GREEK workers shut down the country with a general strike yesterday as MPs debated giving in to new austerity demands from the country’s creditors.
The 24-hour strike by all major unions was called to coincide with a four-day debate on deeper job, pension and welfare cuts in return for bailout money pledged in 2015.
MPs will vote today on whether to accept the ultimatum or see bank bailout payments cut off.
An estimated 12,000 marched through the capital Athens against the latest raft of cuts.
“No to the new looting of salaries and pensions,” said civil servants’ union ADEDY.
Police trade unionists hung a giant banner off the side of Lycabettus Hill in the centre of Athens, with a slogan in German and Greek reading: “How much is the life of a Greek police officer worth?”

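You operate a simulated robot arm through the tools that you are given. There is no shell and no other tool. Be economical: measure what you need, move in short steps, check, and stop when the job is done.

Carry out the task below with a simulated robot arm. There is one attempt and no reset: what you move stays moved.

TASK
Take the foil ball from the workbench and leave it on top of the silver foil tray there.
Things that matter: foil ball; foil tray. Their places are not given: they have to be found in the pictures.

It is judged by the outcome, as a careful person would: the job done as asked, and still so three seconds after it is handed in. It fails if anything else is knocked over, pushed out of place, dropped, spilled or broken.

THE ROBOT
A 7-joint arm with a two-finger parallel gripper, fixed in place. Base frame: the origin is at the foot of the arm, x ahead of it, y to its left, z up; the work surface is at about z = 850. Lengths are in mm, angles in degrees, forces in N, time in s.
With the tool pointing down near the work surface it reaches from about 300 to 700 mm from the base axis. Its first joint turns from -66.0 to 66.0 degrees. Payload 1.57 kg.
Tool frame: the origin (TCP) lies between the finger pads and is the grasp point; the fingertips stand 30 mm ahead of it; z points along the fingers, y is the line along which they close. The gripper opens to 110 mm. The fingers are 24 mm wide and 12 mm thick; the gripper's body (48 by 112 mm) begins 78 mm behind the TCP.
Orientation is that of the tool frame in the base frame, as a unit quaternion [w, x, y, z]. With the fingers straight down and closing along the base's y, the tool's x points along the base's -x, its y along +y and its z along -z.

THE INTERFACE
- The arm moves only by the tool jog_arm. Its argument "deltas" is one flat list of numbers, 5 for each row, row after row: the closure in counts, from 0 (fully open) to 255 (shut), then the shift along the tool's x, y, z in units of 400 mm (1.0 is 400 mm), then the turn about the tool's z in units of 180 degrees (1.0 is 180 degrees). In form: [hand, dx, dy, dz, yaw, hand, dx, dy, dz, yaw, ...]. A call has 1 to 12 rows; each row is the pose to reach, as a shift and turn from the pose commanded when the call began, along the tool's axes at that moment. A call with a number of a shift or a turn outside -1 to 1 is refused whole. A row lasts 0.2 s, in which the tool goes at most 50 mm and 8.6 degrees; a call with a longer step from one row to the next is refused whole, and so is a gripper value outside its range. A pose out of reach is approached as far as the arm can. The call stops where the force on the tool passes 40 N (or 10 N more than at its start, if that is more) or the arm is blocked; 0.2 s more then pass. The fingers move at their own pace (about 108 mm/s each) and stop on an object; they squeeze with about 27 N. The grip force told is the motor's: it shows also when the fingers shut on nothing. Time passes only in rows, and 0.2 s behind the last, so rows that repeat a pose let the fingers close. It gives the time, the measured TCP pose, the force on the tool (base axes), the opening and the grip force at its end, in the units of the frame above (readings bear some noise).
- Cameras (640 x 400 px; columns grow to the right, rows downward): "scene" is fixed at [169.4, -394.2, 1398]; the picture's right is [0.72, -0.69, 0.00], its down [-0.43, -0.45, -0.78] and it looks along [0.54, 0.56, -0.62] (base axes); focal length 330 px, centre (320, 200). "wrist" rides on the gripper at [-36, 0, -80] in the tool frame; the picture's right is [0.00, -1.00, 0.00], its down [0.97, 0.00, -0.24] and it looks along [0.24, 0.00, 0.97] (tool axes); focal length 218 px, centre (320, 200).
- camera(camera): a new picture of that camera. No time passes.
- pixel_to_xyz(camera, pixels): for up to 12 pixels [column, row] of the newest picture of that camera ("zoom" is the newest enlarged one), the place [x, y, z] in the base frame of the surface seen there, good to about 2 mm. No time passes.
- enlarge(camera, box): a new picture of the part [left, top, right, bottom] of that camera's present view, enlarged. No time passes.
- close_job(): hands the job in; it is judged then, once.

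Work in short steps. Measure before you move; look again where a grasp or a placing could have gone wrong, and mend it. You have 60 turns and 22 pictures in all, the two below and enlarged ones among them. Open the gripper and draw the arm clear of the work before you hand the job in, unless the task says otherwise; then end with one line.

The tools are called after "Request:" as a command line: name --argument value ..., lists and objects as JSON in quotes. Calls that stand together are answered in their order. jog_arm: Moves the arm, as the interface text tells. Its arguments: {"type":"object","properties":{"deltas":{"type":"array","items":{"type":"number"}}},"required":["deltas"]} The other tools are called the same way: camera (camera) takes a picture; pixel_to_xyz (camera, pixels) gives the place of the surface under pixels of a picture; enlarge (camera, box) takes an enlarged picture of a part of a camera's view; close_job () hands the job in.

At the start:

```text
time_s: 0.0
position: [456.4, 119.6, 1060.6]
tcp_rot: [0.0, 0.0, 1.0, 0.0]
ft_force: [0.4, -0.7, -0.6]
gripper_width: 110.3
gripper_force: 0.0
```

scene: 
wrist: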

“We want to send a decisive message to the government, the European Union and the International Monetary Fund that we will not let them cut up our lives,” said Communist trade union front Pame leader Alekos Perrakis.
Demonstrators directed much of their anger towards Prime Minister Alexis Tsipras’s Syriza government, which was elected on a promise to oppose austerity but quickly capitulated.
“They told us they would end austerity and tear apart the bailouts,” marcher Paraskevi Tsouparopoulou told Reuters. “Instead they brought us disaster.”
A small group of agents provocateurs broke away from the march to attack police with flares and petrol bombs, who responded with tear gas.
In his message to strikers Greek Communist Party (KKE) general secretary Dimitri Koutsouba said: “A class war is now in progress” and must be waged “every day” to “jump-start the motor of history.”
Most of the money given to Greece by its European Commission, European Central Bank and International Monetary Fund lenders has been used to pay off dodgy loans given to Greece by banks before the 2008 financial crash.
Most of that debt is now owned by other eurozone governments, so most of the “bailout” cash flows straight back out.